Cholesterol deficiency is a genetic defect which causes the early death of young Holstein cattle. To prevent more animals being affected by this disease, there was a need to detect which animals carried the genetic mutation responsible for it, in order to avoid using them for reproduction. Carole Charlier, project head at the Animal Genomics Research Unit at the ULg GIGA, and her team, identified this mutation and have developed a test to detect animals carrying it. The culprit is the APOB gene, which gives rise to an ‘abnormal’ protein.

Carole Charlier’s team has been working non-stop since the start of the academic year. In September, the Liègois team was approached by Holstein cattle breeders wanting to develop a test to detect the mutation responsible for a lethal disease in Holstein calves. Since then, the Liège team has achieved this objective and much more. ‘CDH, which stands for ‘cholesterol deficiency haplotype’, is a disease which leads to calves dying between three weeks and six months after birth’, explains Carole Charlier, project leader at the Animal Genomics Research Unit at the ULg GIGA. ‘Affected animals present severe diarrhoea, severe weight loss and almost no fat. Blood analyses shows an hypolipidaemic effect, particularly very low levels of cholesterol. There is currently no treatment for the illness’, she specifies. Given that the Holstein breed is the most widespread dairy breed in the world, you can imagine farmers’ distress faced with an illness such as this, which affects livestock production. This is particularly the case because CDH is not the only illness to affect the reproduction of Holstein cows (read the article Mutations that affect bovine fertility).

A unique database in Europe

To prevent Holstein cows giving birth to diseased calves, the breeders needed to find the mutation responsible for this illness in order to avoid using animals who carry that mutation for reproduction. ‘It was a German team who described the illness and the same team presented the location of the mutation responsible for this illness, at a seminar in July’, continues Carole Charlier. ‘They had localised this mutation at chromosome 11 but had not yet identified it.
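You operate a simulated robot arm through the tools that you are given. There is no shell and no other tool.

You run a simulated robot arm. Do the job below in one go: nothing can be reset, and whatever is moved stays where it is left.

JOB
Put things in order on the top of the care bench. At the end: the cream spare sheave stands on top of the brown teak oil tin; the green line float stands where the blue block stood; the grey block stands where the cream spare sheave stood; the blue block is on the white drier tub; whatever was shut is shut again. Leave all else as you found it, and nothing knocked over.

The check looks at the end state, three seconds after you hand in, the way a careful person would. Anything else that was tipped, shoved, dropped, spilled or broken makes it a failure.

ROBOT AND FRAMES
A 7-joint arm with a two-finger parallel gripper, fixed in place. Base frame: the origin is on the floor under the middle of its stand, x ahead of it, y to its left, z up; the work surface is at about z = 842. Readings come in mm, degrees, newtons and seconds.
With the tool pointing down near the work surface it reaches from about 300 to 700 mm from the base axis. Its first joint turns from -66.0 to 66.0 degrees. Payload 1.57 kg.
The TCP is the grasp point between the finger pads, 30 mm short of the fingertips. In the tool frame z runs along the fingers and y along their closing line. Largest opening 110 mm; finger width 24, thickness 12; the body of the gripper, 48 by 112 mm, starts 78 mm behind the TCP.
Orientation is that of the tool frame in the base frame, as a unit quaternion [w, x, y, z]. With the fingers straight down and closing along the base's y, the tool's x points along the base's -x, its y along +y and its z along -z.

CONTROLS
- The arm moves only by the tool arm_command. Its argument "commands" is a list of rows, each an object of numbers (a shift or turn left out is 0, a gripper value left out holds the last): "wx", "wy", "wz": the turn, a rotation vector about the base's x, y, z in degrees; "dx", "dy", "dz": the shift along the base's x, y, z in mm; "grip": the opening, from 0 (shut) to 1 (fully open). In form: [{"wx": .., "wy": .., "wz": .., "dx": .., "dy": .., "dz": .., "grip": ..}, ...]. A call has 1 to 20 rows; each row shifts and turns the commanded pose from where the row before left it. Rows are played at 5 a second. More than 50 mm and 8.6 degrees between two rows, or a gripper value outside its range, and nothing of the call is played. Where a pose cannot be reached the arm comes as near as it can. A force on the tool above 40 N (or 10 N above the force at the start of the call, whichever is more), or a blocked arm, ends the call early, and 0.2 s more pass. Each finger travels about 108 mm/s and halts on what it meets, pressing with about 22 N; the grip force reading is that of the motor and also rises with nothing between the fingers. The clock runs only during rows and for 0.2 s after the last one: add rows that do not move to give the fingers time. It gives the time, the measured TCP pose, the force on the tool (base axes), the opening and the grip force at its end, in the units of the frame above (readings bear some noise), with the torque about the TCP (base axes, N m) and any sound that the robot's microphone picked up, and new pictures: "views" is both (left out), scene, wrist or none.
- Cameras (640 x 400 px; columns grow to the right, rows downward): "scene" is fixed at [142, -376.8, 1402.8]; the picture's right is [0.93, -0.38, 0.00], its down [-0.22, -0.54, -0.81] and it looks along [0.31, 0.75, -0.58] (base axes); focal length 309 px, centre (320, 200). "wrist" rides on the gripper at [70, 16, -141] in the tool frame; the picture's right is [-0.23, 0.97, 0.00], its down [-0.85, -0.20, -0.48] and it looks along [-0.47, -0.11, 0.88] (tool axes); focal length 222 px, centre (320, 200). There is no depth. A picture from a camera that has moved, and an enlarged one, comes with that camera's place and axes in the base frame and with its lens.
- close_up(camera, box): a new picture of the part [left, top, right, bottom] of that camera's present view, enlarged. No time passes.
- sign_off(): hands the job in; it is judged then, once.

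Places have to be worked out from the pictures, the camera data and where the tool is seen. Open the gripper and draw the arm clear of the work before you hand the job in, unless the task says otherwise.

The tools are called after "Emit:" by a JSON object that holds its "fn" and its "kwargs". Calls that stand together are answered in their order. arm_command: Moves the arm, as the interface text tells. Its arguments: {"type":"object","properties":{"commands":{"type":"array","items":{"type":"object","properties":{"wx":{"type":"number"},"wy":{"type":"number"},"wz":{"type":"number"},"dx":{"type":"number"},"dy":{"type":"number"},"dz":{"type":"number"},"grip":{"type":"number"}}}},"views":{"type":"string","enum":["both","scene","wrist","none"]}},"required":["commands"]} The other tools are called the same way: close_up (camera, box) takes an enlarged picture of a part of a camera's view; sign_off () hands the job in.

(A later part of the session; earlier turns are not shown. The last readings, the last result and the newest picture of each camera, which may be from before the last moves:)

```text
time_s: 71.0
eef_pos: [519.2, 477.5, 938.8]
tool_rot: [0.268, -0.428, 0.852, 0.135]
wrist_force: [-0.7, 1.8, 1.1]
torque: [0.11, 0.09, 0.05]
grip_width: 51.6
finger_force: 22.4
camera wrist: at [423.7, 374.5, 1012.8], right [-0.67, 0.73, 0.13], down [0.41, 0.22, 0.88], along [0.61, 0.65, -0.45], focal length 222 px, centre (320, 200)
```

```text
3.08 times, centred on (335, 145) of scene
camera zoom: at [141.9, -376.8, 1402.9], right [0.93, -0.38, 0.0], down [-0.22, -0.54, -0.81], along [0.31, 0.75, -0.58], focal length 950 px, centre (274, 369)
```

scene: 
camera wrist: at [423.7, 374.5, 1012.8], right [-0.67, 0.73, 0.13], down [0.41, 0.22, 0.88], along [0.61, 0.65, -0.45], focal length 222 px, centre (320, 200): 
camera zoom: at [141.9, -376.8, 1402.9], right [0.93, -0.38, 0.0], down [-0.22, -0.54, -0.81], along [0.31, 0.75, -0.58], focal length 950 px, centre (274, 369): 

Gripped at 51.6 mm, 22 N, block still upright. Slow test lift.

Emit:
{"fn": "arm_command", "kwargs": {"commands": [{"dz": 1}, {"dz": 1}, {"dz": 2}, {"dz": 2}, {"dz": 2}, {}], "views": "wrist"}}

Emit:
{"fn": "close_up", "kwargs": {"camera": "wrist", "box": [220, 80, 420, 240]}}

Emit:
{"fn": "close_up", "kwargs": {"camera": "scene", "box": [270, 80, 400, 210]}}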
Based on this, they had developed an indirect haplotype test, in other words, a test which made it possible to identify the part of the chromosome which should carry the mutation. The test is not 100% reliable but it is useful to identify animals who may potentially carry the mutation’. Once they had this information, Carole Charlier’s team sought to identify the mutation responsible for CDH. To do so, they had one key tool: a database, generated be Wouter Coppieters and his team within GIGA’s genomic platform, covering the sequencing of 750 complete genomes from Holstein cows. ‘This database had been developed over the last two years as part of the DAMONA project led by Professor Michel Georges and funded by an ERC Advanced Grant’, clarifies Charlier. Based on a list of reproductive bulls likely to carry the mutation responsible for CDH, the researchers were able to identify four bulls who formed part of the DAMONA database. They then analysed the part of chromosome 11 where the German team had localised the mutation in question. ‘We didn’t find anything at that location’, says Charlier. ‘But one million base pairs from this location is the apolipoprotein B gene (APOB). In humans, we know that ‘loss of function’ type mutations of this gene provoke similar symptoms to those observed in calves with CDH’, explains Charlier. Could there be a mutation in the APOB gene which could explain the appearance of the cholesterol deficiency in Holstein cattle? This is what the researchers aimed to find out.